To that end, I got this item from an alternate timeline in which a breakaway kingdom of Saxons ended up in what we now call Scotland.  We are all familiar with the other Saxon kingdoms, i.e. Essex, Wessex, Sussex, and Middlesex, not to mention Kent, Mercia, and Northumberland.  In this other timeline , there was a more northern kingdom as well, Norssex.  They employed the techniques the other Saxon kingdoms did, but in that other timeline they never went away.  There was no Norman conquest, because King Harald of Wessex didn't have to fight the battle at Stamford Bridge, and as a result was able to beat William at Hastings.

All this mucking about with time seems to have resulted in this blade, which displays an odd combination of form and technique.  Basically, it seems to be in the shape of an 18th century Highland Dirk, but the blade and fittings are pure Saxon from the 6th century in Kent.  If not for the hilt, I'd call it a short broad seax.

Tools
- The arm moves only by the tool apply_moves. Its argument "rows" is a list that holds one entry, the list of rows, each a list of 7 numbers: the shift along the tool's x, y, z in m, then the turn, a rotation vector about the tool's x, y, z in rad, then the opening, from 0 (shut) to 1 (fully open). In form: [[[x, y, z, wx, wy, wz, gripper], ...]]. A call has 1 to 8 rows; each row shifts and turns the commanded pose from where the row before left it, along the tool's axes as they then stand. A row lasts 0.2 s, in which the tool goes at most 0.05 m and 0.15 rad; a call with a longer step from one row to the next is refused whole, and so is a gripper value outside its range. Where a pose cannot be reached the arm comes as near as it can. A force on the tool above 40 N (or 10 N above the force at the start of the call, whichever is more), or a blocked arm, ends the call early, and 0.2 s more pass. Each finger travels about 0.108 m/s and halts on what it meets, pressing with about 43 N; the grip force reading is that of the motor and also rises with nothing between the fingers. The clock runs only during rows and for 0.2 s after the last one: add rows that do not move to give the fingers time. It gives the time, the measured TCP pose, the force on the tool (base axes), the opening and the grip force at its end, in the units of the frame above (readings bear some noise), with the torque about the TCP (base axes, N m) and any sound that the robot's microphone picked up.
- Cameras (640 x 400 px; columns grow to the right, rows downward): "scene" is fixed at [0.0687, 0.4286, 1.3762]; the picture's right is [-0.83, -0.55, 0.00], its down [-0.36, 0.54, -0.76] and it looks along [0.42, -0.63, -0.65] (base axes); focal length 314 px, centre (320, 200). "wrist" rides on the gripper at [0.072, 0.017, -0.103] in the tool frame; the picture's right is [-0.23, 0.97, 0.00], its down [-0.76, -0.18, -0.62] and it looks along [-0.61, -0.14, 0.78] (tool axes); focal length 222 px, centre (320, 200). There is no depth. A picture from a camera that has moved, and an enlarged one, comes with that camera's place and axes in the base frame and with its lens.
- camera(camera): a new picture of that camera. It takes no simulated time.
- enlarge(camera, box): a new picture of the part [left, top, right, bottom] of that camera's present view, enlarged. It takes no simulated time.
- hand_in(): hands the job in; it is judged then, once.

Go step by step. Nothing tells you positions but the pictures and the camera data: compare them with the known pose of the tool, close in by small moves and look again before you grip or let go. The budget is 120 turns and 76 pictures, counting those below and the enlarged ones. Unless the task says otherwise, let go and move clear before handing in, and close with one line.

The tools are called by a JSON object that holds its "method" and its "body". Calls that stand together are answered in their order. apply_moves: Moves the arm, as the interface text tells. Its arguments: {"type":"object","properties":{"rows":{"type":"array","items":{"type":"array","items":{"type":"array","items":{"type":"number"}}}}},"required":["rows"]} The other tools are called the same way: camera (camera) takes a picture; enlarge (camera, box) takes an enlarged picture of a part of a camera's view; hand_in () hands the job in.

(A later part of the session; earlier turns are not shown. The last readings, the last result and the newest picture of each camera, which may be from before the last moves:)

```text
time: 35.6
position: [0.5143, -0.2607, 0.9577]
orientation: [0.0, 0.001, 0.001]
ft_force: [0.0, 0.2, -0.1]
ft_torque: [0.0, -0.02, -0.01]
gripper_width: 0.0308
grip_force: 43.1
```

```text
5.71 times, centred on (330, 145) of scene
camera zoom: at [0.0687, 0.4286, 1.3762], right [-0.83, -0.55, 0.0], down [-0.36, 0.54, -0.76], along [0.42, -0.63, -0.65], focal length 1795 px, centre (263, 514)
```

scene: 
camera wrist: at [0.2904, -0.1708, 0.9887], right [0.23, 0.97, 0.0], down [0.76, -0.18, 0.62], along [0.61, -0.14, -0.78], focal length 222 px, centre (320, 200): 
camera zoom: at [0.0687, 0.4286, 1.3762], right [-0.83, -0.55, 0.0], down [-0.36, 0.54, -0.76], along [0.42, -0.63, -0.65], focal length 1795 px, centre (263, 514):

As part of its unusual journey through time, some parts of it appear far older and beaten-up than other parts.

dirk.jpg

The chape, for instance.  It is needle-sharp at the tip, but somewhat the worse for wear.  The frog has a couple of odd plaques of garnet cloisonné reminiscent of the Staffordshire Hoard.

dirk closer.jpg

The pommel is very interesting, taking the form of a Kentish circular brooch.

dirk pommel.jpg

Together these embellishments are quite striking.

dirk bling.jpg

The hilt itself appears to be ebony, with inexpertly produced carving, probably by an owner rather than the maker.  Pity, it would have been nice to have good carving there.  The blade is where it gets interesting:  It appears to be a composite of three bars of interrupted alternating twists of high-phosphorus and low-phosphorus wrought iron, with a little steel for good measure, plus an edge bar of pure steel that shows a very slight hamon low towards the edge.

dirk unsheathed.jpg

 

dirk alone.jpg

The ferrule/bolster thingy has an integral blade collar similar to a habaki.  The pattern in the blade is subtle, best seen close up.

dirk blade closeup.jpg

Or even closer.

dirk blade super close.jpg

The shiny iron is low phosphorus, the darker is high phosphorus.  The wide bands are actually shiny, but appear dark in this picture because I had to mess with the contrast to bring out the grain.

Overall it's about 14" long, and 1/4" wide at the spine with no distal taper until the tip starts to curve in. 

My time-travelling friend couldn't say much about its origin beyond what I have related above, but I hope you will agree, it is a most interesting artifact.  If you have any questions I'll do my best to answer, but it will just be me, the Doctor (as she is called) is very hard to contact when she (or he, I never know what he or she is going to look like from year to year) is off doing whatever and whenever it is he or she does.

I'd love to hear your thoughts and speculations on this piece regardless.  Thank you for looking.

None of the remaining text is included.